__DATA EXCERPT__:
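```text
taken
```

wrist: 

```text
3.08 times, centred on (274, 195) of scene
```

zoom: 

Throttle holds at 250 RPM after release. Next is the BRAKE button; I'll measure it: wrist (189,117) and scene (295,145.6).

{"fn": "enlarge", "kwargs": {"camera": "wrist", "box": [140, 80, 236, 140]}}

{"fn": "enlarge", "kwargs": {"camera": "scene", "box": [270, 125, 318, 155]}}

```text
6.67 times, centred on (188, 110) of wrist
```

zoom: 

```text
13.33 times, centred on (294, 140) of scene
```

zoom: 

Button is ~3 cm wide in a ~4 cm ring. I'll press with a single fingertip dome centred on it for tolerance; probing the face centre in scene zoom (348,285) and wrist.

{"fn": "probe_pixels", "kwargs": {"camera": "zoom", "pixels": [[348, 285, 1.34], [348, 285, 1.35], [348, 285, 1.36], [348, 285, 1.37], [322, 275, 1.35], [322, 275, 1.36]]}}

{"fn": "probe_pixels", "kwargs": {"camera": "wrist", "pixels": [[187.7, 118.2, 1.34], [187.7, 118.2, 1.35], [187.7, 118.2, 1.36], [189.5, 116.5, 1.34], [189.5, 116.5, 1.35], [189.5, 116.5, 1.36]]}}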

__AIM__: Extract the data in full. Keep it word for word.

__REPLY__:
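```text
taken
```

wrist: 

```text
3.08 times, centred on (274, 195) of scene
```

zoom: 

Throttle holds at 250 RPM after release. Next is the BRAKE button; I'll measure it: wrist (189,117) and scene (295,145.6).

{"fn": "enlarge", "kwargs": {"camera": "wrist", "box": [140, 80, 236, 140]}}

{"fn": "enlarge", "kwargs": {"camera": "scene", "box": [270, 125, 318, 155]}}

```text
6.67 times, centred on (188, 110) of wrist
```

zoom: 

```text
13.33 times, centred on (294, 140) of scene
```

zoom: 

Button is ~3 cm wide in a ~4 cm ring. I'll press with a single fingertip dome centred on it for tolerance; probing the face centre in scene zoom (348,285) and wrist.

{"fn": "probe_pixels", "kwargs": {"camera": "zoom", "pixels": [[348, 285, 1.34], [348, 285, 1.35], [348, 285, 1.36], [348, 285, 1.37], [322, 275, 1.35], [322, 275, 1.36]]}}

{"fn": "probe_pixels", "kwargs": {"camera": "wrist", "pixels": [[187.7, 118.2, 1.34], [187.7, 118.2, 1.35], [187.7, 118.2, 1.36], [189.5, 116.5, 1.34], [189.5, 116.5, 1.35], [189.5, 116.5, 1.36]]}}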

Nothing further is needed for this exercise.